Primary amongst the countries trawled for the jaw-droppingly fantastic is Japan. This festival finished up with Miike Takashii's latest For Love's Sake (pictured). Probably the filmmaker with the most eclectic filmography in the world, Miike also had his film Ace Attorney (soon to play at the Melbourne International Film Festival) in the mix. Some feel that Miike has mellowed since his Ichi the Killer and Audition days, but there was plenty more extreme Japan to compensate. Dead Sushi was a trademark example of what director Iguchi Noboru (The Machine Girl, Robo-Geisha) is famous for serving up. A disembowelment smorgasbord that cuts right through all those castration anxieties, here Japanese cuisine comes to life and wreaks razor sharp havoc on the men who believe women are too impure to cut fish. PiFan has its own classification system and Dead Sushi had the most advisory categories (gories being the key syllables) including Monsters, Voluptuous Woman, Physical Damage (a Pifan favourite), Zombie and Comedy.

At PiFan's sidebar the 'Forbidden Zone' things got weirder still. English director Alex Chandon's Inbred (due for Australian release later this year) shows what happens when four juvenile delinquents are sent to a Yorkshire town to do volunteer work but instead raise the bloodthirsty ire of a populace who are all related to each other. At the other end of the Forbidden Zone spectrum also was the confronting Clip. Made by Belgrade-born Maja Milos, this film brazenly puts female sexuality on the agenda and almost dares audiences to judge what they see as teenage actress Isidora Simjonovic is put through her paces to shamelessly dramatise the joy and addiction of sex.

Things were strange in an academic sense while watching Room 237, a fascinating documentary on the making of The Shining. Named after the room where Jack Torrens received the zombie kiss, this collection of clips from the aforementioned 1980 film is adorned with voiceover from five different academics who offer a multitude of crackpot theories as to the real meaning of Stanley Kubrick's movie. One voiceover is punctuated by the tell-tale snorting laugh often generated by too much cannabis, so some ideas are clearly addled. But as delirious as some speculations were, others are revelatory. Are these true hidden meanings? Have these people found jokes that Kubrick has made and taken them seriously? Or are these ivory tower film critics just delusional? Once you see this film it won't matter which is correct because this documentary (also coming up at MIFF) will change your view of The Shining forever.

Also looking backwards were a multitude of retrospectives including focusses on Ken Russell, Myung Films (the Korean company that made JSA, my favourite Kim Ki-duk film, The Isle and espionage-style romantic comedy Cyrano Agency) and a celebration of Argentinean genre films lead by Tamae Garateguy's Pompeya, the tale of a screenwriter who finds that when his gangster characters come to life – his life – all hell breaks loose. For the animation buff there was a collection of classic Czech animation.

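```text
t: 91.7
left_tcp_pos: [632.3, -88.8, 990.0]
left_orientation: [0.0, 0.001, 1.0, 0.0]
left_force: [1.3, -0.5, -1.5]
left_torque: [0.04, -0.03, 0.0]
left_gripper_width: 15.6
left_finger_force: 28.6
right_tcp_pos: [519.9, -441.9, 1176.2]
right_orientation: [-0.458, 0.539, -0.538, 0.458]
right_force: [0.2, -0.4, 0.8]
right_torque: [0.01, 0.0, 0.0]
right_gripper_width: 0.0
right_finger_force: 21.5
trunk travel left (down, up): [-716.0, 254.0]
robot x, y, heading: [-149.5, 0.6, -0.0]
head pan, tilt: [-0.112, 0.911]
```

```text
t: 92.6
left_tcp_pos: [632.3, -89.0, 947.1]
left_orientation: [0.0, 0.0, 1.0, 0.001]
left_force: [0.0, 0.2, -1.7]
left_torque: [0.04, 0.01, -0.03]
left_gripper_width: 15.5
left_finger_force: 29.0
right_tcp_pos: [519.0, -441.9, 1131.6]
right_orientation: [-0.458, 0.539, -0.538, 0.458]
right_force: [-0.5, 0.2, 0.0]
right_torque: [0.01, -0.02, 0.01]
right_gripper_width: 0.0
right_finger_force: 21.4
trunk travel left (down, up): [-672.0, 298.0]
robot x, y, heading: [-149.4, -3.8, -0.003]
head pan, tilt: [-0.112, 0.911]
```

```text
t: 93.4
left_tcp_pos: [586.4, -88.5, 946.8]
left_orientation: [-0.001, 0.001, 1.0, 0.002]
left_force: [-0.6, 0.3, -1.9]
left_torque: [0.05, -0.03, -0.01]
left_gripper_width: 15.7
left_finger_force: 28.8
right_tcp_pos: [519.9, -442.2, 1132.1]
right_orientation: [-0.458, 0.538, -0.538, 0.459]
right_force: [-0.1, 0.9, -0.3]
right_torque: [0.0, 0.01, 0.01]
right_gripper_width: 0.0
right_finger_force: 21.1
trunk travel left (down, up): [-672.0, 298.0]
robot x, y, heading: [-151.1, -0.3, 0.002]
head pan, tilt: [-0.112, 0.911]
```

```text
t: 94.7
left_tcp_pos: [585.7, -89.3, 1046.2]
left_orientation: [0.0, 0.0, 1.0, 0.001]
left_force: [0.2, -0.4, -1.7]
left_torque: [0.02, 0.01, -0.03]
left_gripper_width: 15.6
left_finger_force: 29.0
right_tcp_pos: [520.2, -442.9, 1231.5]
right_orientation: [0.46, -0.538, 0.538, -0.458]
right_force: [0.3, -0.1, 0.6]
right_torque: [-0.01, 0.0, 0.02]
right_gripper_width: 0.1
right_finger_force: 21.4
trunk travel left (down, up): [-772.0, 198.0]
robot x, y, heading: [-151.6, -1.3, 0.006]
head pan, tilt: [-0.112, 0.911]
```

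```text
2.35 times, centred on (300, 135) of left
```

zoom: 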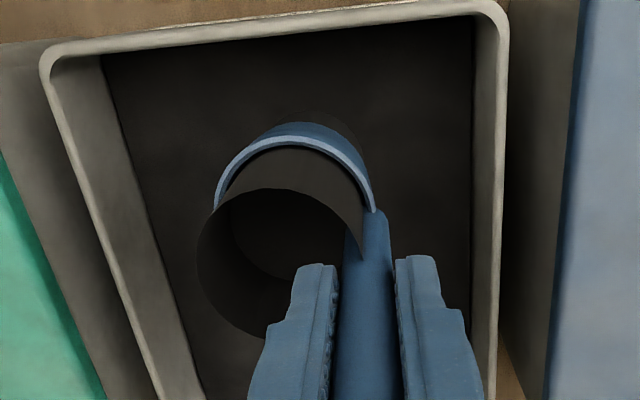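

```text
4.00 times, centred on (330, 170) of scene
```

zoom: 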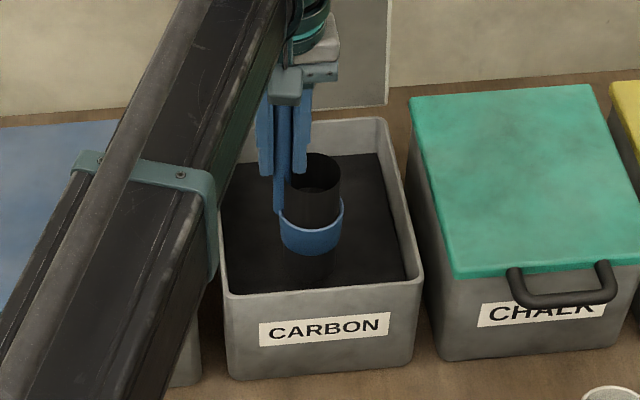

Guiding you into every screening, every festival sidebar and, in fact, throughout the town, were the PiFan volunteers. Decked out in red t-shirts and often armed with little more English than the catchphrase “Have a Good Time”, they made the long lines, the waiting for the venue-to-venue shuttle bus and the trauma of witnessing countless beheadings a cheerful experience as they waved you in and out.

But there were some sombre moments too. No one genre dominates the Korean concept of 'fantastic' from which PiFan derives its name. The festival programmers are also unabashed in their attempts to program a good film regardless of whether it actually falls within the festival's guidelines or not. (Other festivals in the Fantastic Film Festival network, Brussels, Sitges etc., are under much stricter control) So unexpectedly, my surprise hit of the festival was Ryuichi Hiroki's River (aka River of Despair). A low-budget indie about a young woman who hangs around Tokyo's electronic gadgets and maid café hub Akihabara to mourn the anniversary of her boyfriend's death, this film sublimely melds Japan's triple tragedies of 2011 (the earthquake, the tsunami and the radioactive damage caused by the nuclear power industry's slipshod practices) into one poignant narrative. It's a lot to take on and with the naturalistic performers, Fukushima native Hiroki successfully and literally brings it all back home to the spooky streets of the devastated city with its deserted houses, its car-less dirt streets and endless piles of debris which have been neatly organised so that they resemble fractured memorials to the dead and departed. If only such a mess was a product of mere imagination. No matter how much I tried to delve further and deeper into PiFan's embrace of the fantastic with werewolves and axe murders and witches, this humble and haunting slice of reality kept drawing me back. Brave programming. Braver filmmaking.